» REQUIRED WORK: Make an exact copy of the listing below.

» RECORDED INFORMATION:
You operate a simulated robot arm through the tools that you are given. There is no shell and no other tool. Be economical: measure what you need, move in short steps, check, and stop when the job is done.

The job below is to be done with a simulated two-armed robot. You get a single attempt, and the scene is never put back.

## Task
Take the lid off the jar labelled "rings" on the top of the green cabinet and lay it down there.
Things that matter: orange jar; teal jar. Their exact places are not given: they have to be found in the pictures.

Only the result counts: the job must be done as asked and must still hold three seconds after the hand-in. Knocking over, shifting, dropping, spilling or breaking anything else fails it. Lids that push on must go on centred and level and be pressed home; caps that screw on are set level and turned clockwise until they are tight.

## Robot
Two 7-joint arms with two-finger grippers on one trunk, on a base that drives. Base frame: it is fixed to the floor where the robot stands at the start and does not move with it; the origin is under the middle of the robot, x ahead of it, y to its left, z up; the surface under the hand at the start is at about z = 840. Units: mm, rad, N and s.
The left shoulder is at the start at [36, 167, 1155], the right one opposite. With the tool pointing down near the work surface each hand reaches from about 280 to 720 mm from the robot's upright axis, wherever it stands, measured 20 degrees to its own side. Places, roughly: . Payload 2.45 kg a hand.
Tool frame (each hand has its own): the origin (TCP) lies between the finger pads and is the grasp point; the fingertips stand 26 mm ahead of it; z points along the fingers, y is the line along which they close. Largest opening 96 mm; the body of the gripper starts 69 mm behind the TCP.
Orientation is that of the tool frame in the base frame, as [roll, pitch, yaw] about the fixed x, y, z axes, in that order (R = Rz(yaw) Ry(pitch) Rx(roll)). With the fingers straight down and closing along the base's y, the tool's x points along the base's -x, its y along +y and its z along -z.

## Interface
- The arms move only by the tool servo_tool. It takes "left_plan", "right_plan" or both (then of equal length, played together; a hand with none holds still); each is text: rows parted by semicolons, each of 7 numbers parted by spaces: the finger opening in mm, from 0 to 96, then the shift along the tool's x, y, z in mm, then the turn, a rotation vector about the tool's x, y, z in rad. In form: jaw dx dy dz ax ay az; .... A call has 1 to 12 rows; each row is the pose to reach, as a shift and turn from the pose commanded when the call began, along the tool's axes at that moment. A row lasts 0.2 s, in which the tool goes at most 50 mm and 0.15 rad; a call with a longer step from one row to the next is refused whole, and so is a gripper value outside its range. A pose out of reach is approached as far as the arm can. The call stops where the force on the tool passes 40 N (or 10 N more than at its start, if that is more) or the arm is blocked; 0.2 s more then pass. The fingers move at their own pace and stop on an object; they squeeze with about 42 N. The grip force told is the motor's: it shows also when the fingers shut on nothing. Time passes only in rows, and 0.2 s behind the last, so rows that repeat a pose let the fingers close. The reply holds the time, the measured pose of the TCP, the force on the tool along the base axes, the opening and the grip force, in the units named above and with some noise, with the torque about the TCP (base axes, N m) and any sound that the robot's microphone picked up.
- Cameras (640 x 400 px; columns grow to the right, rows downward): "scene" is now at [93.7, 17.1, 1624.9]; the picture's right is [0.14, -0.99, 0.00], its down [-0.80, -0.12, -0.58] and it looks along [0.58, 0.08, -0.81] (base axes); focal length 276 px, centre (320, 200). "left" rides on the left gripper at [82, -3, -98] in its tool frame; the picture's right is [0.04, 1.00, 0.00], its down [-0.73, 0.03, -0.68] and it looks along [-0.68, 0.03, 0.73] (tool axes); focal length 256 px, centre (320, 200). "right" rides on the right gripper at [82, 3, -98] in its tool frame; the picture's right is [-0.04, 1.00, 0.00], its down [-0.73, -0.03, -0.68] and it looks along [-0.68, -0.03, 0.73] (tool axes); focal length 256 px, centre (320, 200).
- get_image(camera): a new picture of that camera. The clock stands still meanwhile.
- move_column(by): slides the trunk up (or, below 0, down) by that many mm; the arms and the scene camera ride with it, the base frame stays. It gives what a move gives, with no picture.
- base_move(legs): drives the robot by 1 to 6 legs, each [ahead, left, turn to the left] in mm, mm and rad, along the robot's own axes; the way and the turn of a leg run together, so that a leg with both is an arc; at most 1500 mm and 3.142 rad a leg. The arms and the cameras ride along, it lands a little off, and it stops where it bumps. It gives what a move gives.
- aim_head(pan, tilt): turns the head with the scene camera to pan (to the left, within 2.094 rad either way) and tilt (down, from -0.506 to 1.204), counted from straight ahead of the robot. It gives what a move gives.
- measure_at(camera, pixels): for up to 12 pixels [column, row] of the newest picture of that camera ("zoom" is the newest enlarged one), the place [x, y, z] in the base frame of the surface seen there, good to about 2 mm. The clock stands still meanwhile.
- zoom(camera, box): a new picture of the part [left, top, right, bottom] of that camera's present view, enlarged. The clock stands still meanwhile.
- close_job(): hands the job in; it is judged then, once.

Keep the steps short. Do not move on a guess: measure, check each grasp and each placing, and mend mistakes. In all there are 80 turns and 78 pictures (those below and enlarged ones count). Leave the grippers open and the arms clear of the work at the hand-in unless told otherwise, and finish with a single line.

» TASK RESULT:
You operate a simulated robot arm through the tools that you are given. There is no shell and no other tool. Be economical: measure what you need, move in short steps, check, and stop when the job is done.

The job below is to be done with a simulated two-armed robot. You get a single attempt, and the scene is never put back.

## Task
Take the lid off the jar labelled "rings" on the top of the green cabinet and lay it down there.
Things that matter: orange jar; teal jar. Their exact places are not given: they have to be found in the pictures.

Only the result counts: the job must be done as asked and must still hold three seconds after the hand-in. Knocking over, shifting, dropping, spilling or breaking anything else fails it. Lids that push on must go on centred and level and be pressed home; caps that screw on are set level and turned clockwise until they are tight.

## Robot
Two 7-joint arms with two-finger grippers on one trunk, on a base that drives. Base frame: it is fixed to the floor where the robot stands at the start and does not move with it; the origin is under the middle of the robot, x ahead of it, y to its left, z up; the surface under the hand at the start is at about z = 840. Units: mm, rad, N and s.
The left shoulder is at the start at [36, 167, 1155], the right one opposite. With the tool pointing down near the work surface each hand reaches from about 280 to 720 mm from the robot's upright axis, wherever it stands, measured 20 degrees to its own side. Places, roughly: . Payload 2.45 kg a hand.
Tool frame (each hand has its own): the origin (TCP) lies between the finger pads and is the grasp point; the fingertips stand 26 mm ahead of it; z points along the fingers, y is the line along which they close. Largest opening 96 mm; the body of the gripper starts 69 mm behind the TCP.
Orientation is that of the tool frame in the base frame, as [roll, pitch, yaw] about the fixed x, y, z axes, in that order (R = Rz(yaw) Ry(pitch) Rx(roll)). With the fingers straight down and closing along the base's y, the tool's x points along the base's -x, its y along +y and its z along -z.

## Interface
- The arms move only by the tool servo_tool. It takes "left_plan", "right_plan" or both (then of equal length, played together; a hand with none holds still); each is text: rows parted by semicolons, each of 7 numbers parted by spaces: the finger opening in mm, from 0 to 96, then the shift along the tool's x, y, z in mm, then the turn, a rotation vector about the tool's x, y, z in rad. In form: jaw dx dy dz ax ay az; .... A call has 1 to 12 rows; each row is the pose to reach, as a shift and turn from the pose commanded when the call began, along the tool's axes at that moment. A row lasts 0.2 s, in which the tool goes at most 50 mm and 0.15 rad; a call with a longer step from one row to the next is refused whole, and so is a gripper value outside its range. A pose out of reach is approached as far as the arm can. The call stops where the force on the tool passes 40 N (or 10 N more than at its start, if that is more) or the arm is blocked; 0.2 s more then pass. The fingers move at their own pace and stop on an object; they squeeze with about 42 N. The grip force told is the motor's: it shows also when the fingers shut on nothing. Time passes only in rows, and 0.2 s behind the last, so rows that repeat a pose let the fingers close. The reply holds the time, the measured pose of the TCP, the force on the tool along the base axes, the opening and the grip force, in the units named above and with some noise, with the torque about the TCP (base axes, N m) and any sound that the robot's microphone picked up.
- Cameras (640 x 400 px; columns grow to the right, rows downward): "scene" is now at [93.7, 17.1, 1624.9]; the picture's right is [0.14, -0.99, 0.00], its down [-0.80, -0.12, -0.58] and it looks along [0.58, 0.08, -0.81] (base axes); focal length 276 px, centre (320, 200). "left" rides on the left gripper at [82, -3, -98] in its tool frame; the picture's right is [0.04, 1.00, 0.00], its down [-0.73, 0.03, -0.68] and it looks along [-0.68, 0.03, 0.73] (tool axes); focal length 256 px, centre (320, 200). "right" rides on the right gripper at [82, 3, -98] in its tool frame; the picture's right is [-0.04, 1.00, 0.00], its down [-0.73, -0.03, -0.68] and it looks along [-0.68, -0.03, 0.73] (tool axes); focal length 256 px, centre (320, 200).
- get_image(camera): a new picture of that camera. The clock stands still meanwhile.
- move_column(by): slides the trunk up (or, below 0, down) by that many mm; the arms and the scene camera ride with it, the base frame stays. It gives what a move gives, with no picture.
- base_move(legs): drives the robot by 1 to 6 legs, each [ahead, left, turn to the left] in mm, mm and rad, along the robot's own axes; the way and the turn of a leg run together, so that a leg with both is an arc; at most 1500 mm and 3.142 rad a leg. The arms and the cameras ride along, it lands a little off, and it stops where it bumps. It gives what a move gives.
- aim_head(pan, tilt): turns the head with the scene camera to pan (to the left, within 2.094 rad either way) and tilt (down, from -0.506 to 1.204), counted from straight ahead of the robot. It gives what a move gives.
- measure_at(camera, pixels): for up to 12 pixels [column, row] of the newest picture of that camera ("zoom" is the newest enlarged one), the place [x, y, z] in the base frame of the surface seen there, good to about 2 mm. The clock stands still meanwhile.
- zoom(camera, box): a new picture of the part [left, top, right, bottom] of that camera's present view, enlarged. The clock stands still meanwhile.
- close_job(): hands the job in; it is judged then, once.

Keep the steps short. Do not move on a guess: measure, check each grasp and each placing, and mend mistakes. In all there are 80 turns and 78 pictures (those below and enlarged ones count). Leave the grippers open and the arms clear of the work at the hand-in unless told otherwise, and finish with a single line.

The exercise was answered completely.